** Data **
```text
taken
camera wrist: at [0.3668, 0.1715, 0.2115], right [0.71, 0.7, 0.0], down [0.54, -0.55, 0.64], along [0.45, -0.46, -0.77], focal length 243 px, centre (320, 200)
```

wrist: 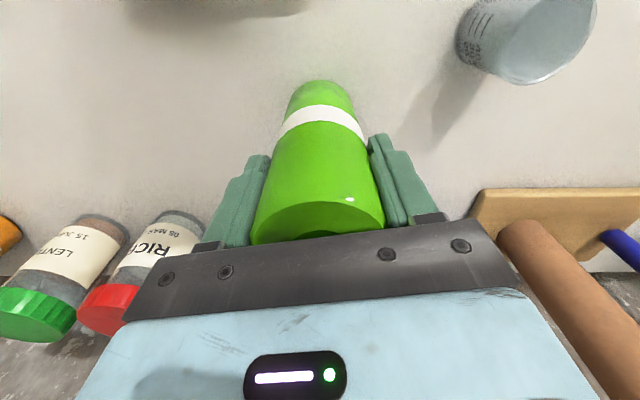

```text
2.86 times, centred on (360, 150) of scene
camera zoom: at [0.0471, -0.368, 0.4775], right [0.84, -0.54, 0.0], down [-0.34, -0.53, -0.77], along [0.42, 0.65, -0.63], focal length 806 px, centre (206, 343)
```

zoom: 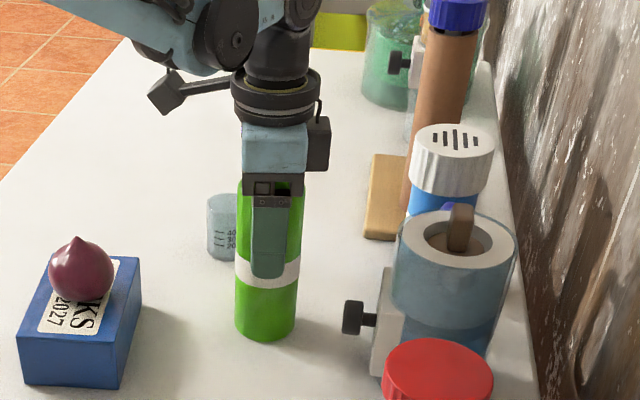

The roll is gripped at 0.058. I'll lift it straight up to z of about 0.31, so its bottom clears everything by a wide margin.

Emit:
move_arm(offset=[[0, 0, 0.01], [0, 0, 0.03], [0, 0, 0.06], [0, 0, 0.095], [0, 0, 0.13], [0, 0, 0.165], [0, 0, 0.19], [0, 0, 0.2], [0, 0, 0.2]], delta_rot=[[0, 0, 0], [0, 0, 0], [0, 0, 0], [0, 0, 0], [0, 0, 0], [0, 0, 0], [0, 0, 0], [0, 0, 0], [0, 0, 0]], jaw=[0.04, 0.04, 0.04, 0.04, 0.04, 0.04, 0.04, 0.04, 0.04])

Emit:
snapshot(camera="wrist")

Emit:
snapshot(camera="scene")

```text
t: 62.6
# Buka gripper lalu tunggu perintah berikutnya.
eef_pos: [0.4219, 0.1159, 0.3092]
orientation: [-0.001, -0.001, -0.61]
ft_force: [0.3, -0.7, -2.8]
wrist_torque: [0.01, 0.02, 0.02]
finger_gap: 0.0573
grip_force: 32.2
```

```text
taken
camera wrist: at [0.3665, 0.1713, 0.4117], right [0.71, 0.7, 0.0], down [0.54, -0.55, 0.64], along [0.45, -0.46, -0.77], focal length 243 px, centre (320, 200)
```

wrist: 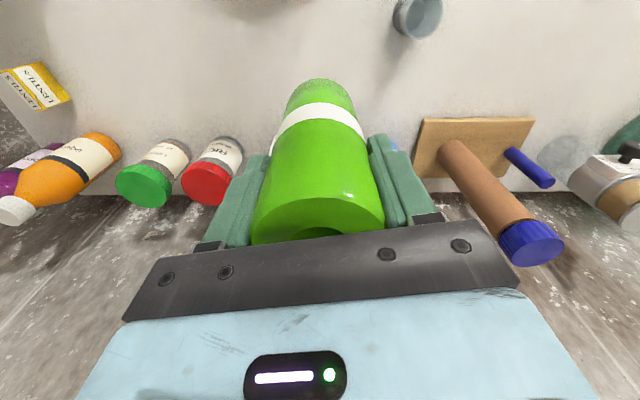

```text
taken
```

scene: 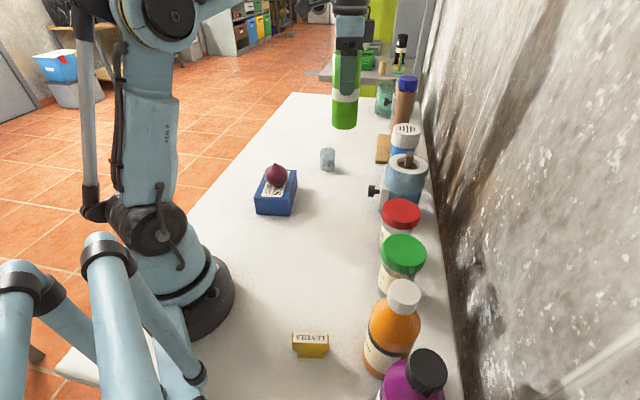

** Exercise brief **
Reproduce each line exactly, please, except for any pictures.

** Solution to the exercise **
```text
taken
camera wrist: at [0.3668, 0.1715, 0.2115], right [0.71, 0.7, 0.0], down [0.54, -0.55, 0.64], along [0.45, -0.46, -0.77], focal length 243 px, centre (320, 200)
```

wrist: 

```text
2.86 times, centred on (360, 150) of scene
camera zoom: at [0.0471, -0.368, 0.4775], right [0.84, -0.54, 0.0], down [-0.34, -0.53, -0.77], along [0.42, 0.65, -0.63], focal length 806 px, centre (206, 343)
```

zoom: 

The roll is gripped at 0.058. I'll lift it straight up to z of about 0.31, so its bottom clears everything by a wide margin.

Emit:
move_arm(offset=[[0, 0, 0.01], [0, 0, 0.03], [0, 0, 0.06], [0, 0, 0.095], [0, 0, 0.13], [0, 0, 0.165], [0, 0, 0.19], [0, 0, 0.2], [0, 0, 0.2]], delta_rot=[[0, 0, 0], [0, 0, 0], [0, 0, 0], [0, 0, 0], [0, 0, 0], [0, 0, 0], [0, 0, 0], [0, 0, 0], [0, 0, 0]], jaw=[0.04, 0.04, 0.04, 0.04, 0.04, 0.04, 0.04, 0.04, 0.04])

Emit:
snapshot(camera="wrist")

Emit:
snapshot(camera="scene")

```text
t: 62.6
# Buka gripper lalu tunggu perintah berikutnya.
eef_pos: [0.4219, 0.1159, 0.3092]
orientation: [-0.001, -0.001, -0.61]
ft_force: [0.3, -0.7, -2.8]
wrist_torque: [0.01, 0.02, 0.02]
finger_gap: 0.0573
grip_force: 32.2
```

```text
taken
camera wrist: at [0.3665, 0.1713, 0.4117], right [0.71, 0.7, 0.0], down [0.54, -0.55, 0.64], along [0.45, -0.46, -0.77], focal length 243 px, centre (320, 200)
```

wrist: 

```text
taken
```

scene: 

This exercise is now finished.